The Importance of Posture

The Importance of Posture

Osteoarthritis and Posture

Your posture has a tremendous impact on the health of your joints. Sitting in the wrong positions regularly will place abnormal chronic stresses on your body. As a result, your muscles will have to compensate to take pressure off the joints, and in time your joints will suffer. Let’s see how bad posture can lead to or aggravate osteoarthritis and what can you do to avoid these problems.

Posture and Joints

Why is neck pain so common? Think about your body. Your neck supports the head, which is roughly 10 pounds. If you have a good posture the head will rest right above the neck. Most of us, however, will carry the head a bit forward in relation to the neck. The muscles will try to help adjust the body by working harder and will become fatigued. The force from the head and neck will influence the small joints of the neck, which will, in time, lead to wear and tear of those joints and can trigger early development of osteoarthritis. If you already have this condition, improper posture will speed up the degenerative process and cause more pain.
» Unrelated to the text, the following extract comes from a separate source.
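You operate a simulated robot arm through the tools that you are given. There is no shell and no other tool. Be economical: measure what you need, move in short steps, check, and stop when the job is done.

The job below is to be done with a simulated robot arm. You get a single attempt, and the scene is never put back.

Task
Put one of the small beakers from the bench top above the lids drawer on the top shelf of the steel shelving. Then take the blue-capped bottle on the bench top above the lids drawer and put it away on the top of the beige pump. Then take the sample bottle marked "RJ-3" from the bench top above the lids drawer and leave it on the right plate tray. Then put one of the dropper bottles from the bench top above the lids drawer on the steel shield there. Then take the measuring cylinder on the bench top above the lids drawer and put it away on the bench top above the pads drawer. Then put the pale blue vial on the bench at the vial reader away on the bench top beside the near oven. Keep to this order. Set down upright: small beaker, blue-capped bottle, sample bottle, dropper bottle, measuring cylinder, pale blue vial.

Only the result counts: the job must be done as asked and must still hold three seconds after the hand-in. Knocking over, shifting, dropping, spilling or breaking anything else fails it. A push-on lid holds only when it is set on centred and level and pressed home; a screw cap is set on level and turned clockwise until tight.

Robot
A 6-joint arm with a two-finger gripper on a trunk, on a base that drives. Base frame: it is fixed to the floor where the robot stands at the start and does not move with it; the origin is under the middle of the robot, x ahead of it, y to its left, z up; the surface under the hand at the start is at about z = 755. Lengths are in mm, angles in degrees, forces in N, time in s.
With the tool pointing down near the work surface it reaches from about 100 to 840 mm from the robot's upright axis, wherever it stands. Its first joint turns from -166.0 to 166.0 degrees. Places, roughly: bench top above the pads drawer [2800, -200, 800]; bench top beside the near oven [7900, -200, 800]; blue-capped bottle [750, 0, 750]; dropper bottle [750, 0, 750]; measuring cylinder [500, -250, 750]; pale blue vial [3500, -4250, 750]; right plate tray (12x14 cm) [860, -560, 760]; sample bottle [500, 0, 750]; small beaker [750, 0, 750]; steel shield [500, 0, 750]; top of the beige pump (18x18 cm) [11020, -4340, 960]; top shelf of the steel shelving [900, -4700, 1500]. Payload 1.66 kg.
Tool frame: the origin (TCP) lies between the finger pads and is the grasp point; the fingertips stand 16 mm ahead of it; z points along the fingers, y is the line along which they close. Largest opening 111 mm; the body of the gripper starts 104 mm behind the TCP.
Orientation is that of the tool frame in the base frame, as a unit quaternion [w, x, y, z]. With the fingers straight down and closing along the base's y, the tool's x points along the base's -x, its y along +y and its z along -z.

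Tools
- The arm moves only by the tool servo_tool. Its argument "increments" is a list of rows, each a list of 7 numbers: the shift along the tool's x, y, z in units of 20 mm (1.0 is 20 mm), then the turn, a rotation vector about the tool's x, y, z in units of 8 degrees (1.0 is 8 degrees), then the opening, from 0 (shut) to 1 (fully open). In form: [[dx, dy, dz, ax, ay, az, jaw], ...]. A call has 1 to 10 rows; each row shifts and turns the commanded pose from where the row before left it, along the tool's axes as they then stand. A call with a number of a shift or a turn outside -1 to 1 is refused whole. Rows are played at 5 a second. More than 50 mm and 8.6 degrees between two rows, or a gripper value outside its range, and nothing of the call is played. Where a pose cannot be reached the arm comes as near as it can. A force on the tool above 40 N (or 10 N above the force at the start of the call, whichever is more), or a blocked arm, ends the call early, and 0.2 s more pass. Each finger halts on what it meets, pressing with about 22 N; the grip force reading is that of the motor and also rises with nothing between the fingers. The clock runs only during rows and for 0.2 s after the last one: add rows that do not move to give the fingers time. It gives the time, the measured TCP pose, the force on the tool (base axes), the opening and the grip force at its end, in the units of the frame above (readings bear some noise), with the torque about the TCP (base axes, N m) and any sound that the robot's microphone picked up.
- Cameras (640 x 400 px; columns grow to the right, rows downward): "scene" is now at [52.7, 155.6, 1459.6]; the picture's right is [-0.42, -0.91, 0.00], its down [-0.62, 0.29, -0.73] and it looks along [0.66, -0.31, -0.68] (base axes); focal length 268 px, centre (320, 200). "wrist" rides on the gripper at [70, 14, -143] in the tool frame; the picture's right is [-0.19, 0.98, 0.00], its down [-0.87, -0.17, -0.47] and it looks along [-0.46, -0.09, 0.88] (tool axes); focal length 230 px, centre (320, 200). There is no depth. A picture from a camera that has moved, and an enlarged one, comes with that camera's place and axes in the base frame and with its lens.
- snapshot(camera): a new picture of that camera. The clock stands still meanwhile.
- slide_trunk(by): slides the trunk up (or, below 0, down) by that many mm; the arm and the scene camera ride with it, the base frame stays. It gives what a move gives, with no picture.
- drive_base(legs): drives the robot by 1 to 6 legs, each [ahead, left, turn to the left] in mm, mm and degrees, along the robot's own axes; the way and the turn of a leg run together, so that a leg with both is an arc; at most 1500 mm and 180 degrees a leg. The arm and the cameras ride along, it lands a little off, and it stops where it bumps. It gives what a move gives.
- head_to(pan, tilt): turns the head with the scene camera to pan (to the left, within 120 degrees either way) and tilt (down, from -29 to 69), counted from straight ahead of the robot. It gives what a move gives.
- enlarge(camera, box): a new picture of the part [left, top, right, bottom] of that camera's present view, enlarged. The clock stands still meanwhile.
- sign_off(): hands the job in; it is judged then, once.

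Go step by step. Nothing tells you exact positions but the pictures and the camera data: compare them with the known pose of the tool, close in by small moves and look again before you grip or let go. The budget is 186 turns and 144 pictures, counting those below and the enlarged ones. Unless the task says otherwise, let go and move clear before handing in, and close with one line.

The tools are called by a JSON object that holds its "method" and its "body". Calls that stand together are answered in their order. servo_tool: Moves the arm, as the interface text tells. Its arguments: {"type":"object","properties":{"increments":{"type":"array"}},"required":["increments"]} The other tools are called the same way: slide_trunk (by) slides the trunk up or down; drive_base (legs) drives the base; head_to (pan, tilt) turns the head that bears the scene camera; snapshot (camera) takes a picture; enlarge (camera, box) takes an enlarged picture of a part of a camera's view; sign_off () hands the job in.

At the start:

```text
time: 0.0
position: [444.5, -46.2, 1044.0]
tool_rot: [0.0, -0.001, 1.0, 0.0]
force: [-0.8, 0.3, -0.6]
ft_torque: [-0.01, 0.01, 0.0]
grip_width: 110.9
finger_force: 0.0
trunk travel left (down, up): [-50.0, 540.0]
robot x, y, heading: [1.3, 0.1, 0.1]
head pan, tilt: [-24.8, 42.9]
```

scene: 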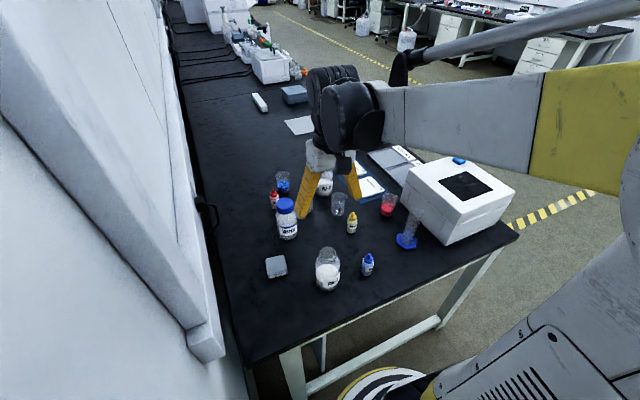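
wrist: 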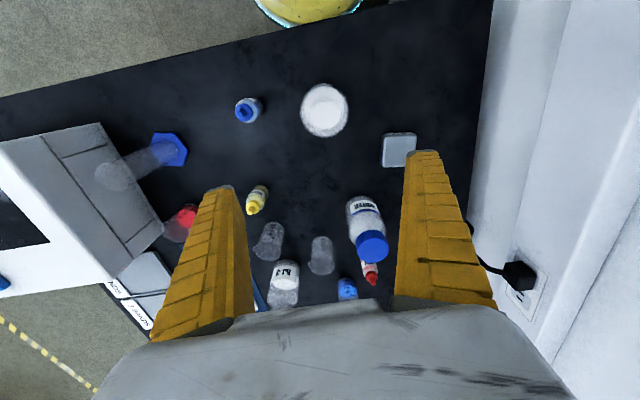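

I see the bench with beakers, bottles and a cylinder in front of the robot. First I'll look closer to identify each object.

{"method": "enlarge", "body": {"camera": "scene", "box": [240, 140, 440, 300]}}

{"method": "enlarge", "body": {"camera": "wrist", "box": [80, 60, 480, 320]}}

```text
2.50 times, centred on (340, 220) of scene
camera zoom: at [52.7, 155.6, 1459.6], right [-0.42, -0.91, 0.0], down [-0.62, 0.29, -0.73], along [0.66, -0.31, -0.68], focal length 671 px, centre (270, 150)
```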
Do you spend a lot of time in front of the computer? This can cause the loss of the two natural curves of the spine (found in the upper back and lower back) and add strain to your muscles. Beside degenerative changes to your spine and muscles, some blood vessels and nerves may also be constricted. As a result, you may experience back and neck pain, osteoarthritis headaches, fatigue and even problems with breathing and function of major organs.


Improving Your Posture

  • Stay active. Regular exercise keeps the joints mobile and healthy and can help prevent and manage osteoarthritis. Choose low impact exercises such as swimming and yoga, because they improve your posture, strengthen the muscles, put less strain or your joints while bring your heart rate up. Strength exercises are also beneficial for joint, bone and muscle health. Learn the proper technique from a certified instructor to avoid injuries and unhealthy postures.
  • Keep an eye on your weight. If your posture is not good, and you also have some extra pounds, there will be additional strain on your joints, especially hips and knees. While you work on improving your posture, try to shed those extra pounds as well so you can better improve your bone alignment.
  • Avoid repetitive movements. Athletes, professional dancers and construction workers are more likely to suffer from osteoarthritis because their work involves repetitive movements that promote early degeneration of the joints. If this is your case, you need to learn and practice proper form, change the routine on a regular basis and use various movements as much as you can.
  • Talk to a healthcare professional. Physiotherapists, chiropractors or occupational therapists can teach you’re certain exercises to keep a good posture while working, exercising or performing day to day activities.